▶ **DOCUMENT**:
Chapter 9: Problem 9
Estimate the enthalpy change for this reaction. Start by drawing the Lewis electron dot diagrams for each substance. \(\mathrm{N}_{2}+3 \mathrm{H}_{2} \rightarrow 2 \mathrm{NH}_{3}\)
Short Answer
Expert verified
The estimated enthalpy change is \(-93\) kJ/mol.
Step by step solution
01
Draw Lewis Structures
Begin by drawing the Lewis structures for each of the substances involved in the reaction. For \(N_2\), two nitrogen atoms are triple bonded to each other, represented as :N≡N:. For \(H_2\), two hydrogen atoms share a single bond, represented as H-H. For \(NH_3\), each nitrogen atom forms three single bonds with three hydrogen atoms, represented as :H-N-H: and a pair of nonbonding electrons on nitrogen.
02
Identify and List the Bonds
List all the bonds present in the reactants and products. In \(N_2\), there is 1 triple bond between nitrogen atoms. In \(H_2\), there are 3 single hydrogen-hydrogen bonds for the three \(H_2\) molecules. In \(NH_3\), each of the 2 ammonia molecules contains 3 nitrogen-hydrogen single bonds, totaling 6 \(N-H\) bonds.

▶ **PROVIDED MATERIAL**:
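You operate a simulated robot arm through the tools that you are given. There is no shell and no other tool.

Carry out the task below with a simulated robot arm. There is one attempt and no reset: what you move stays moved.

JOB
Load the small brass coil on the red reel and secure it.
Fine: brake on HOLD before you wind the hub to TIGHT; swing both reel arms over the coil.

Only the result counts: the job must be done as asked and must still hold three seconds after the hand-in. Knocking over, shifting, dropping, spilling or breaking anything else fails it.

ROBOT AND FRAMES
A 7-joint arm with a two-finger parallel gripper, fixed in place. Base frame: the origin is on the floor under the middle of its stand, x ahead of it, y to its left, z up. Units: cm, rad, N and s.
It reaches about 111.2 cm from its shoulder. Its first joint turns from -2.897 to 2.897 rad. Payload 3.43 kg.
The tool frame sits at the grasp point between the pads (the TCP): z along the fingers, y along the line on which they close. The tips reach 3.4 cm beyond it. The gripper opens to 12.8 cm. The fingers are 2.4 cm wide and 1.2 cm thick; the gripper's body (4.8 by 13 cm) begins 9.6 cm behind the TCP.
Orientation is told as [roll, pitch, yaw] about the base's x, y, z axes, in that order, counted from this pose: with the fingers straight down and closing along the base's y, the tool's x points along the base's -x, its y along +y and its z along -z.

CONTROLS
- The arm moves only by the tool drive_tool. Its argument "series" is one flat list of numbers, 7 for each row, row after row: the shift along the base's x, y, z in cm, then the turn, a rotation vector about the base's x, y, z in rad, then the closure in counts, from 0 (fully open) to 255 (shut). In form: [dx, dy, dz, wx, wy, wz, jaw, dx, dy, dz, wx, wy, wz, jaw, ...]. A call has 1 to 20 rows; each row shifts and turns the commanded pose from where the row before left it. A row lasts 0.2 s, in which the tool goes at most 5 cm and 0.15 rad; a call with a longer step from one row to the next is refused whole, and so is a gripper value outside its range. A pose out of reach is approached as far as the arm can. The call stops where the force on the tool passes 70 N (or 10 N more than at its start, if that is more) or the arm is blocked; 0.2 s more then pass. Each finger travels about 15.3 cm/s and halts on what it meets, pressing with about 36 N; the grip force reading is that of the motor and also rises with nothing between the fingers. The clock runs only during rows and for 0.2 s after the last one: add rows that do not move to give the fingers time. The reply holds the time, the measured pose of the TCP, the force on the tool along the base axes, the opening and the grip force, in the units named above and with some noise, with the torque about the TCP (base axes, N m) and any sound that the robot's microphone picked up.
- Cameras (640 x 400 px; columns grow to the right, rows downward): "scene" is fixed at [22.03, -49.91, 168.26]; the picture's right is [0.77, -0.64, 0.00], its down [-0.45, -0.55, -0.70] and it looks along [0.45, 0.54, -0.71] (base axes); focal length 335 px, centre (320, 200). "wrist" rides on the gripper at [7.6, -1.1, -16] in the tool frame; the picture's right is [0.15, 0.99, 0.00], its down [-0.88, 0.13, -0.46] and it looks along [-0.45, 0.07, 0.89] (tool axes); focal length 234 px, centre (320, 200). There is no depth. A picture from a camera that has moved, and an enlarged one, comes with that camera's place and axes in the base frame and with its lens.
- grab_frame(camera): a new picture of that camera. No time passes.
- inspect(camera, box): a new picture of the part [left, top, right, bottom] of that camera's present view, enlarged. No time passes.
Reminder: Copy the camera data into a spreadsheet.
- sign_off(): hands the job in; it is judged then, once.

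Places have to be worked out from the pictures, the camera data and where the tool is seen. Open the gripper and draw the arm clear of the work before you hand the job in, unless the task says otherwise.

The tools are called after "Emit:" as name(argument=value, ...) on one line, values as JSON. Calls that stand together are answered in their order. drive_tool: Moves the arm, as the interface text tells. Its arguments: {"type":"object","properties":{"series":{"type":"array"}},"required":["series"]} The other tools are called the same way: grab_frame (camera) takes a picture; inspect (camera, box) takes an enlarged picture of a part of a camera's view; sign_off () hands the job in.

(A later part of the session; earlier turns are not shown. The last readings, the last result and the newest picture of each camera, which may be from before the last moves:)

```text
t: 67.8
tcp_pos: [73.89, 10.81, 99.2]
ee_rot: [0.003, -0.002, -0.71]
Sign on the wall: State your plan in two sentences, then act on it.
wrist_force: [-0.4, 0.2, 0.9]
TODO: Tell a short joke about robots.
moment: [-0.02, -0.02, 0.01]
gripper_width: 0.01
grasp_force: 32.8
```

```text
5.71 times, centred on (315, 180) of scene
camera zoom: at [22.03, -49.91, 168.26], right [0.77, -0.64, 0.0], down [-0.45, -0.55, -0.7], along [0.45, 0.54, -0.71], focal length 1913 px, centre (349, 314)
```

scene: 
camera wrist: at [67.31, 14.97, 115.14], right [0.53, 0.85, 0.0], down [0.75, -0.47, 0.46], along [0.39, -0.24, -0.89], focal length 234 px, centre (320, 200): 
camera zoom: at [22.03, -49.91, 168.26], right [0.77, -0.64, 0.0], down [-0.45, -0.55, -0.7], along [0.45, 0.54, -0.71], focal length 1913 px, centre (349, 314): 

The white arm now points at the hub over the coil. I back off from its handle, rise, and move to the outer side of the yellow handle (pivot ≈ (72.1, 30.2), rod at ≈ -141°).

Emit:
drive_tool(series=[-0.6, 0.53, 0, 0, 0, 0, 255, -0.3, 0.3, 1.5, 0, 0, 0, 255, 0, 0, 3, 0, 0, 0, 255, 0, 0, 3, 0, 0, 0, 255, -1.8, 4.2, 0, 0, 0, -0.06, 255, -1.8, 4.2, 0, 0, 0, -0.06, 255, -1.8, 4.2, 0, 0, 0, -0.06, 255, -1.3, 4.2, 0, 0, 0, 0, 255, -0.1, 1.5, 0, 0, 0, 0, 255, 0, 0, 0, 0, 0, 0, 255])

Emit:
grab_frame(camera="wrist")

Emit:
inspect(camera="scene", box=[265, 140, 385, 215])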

▶ **GIVEN TASK A**: Please write the document out a second time.
▶ **GIVEN TASK B**: This exercise asks for the lines from the line with "ROBOT AND FRAMES" to the line with "It reaches about", both lines included, set down exactly and with nothing else. Leave out blank lines and number the others, starting at 1.

▶ **COMPLETE ANSWER A**:
Chapter 9: Problem 9
Estimate the enthalpy change for this reaction. Start by drawing the Lewis electron dot diagrams for each substance. \(\mathrm{N}_{2}+3 \mathrm{H}_{2} \rightarrow 2 \mathrm{NH}_{3}\)
Short Answer
Expert verified
The estimated enthalpy change is \(-93\) kJ/mol.
Step by step solution
01
Draw Lewis Structures
Begin by drawing the Lewis structures for each of the substances involved in the reaction. For \(N_2\), two nitrogen atoms are triple bonded to each other, represented as :N≡N:. For \(H_2\), two hydrogen atoms share a single bond, represented as H-H. For \(NH_3\), each nitrogen atom forms three single bonds with three hydrogen atoms, represented as :H-N-H: and a pair of nonbonding electrons on nitrogen.
02
Identify and List the Bonds
List all the bonds present in the reactants and products. In \(N_2\), there is 1 triple bond between nitrogen atoms. In \(H_2\), there are 3 single hydrogen-hydrogen bonds for the three \(H_2\) molecules. In \(NH_3\), each of the 2 ammonia molecules contains 3 nitrogen-hydrogen single bonds, totaling 6 \(N-H\) bonds.

▶ **COMPLETE ANSWER B**:
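1. ROBOT AND FRAMES
2. A 7-joint arm with a two-finger parallel gripper, fixed in place. Base frame: the origin is on the floor under the middle of its stand, x ahead of it, y to its left, z up. Units: cm, rad, N and s.
3. It reaches about 111.2 cm from its shoulder. Its first joint turns from -2.897 to 2.897 rad. Payload 3.43 kg.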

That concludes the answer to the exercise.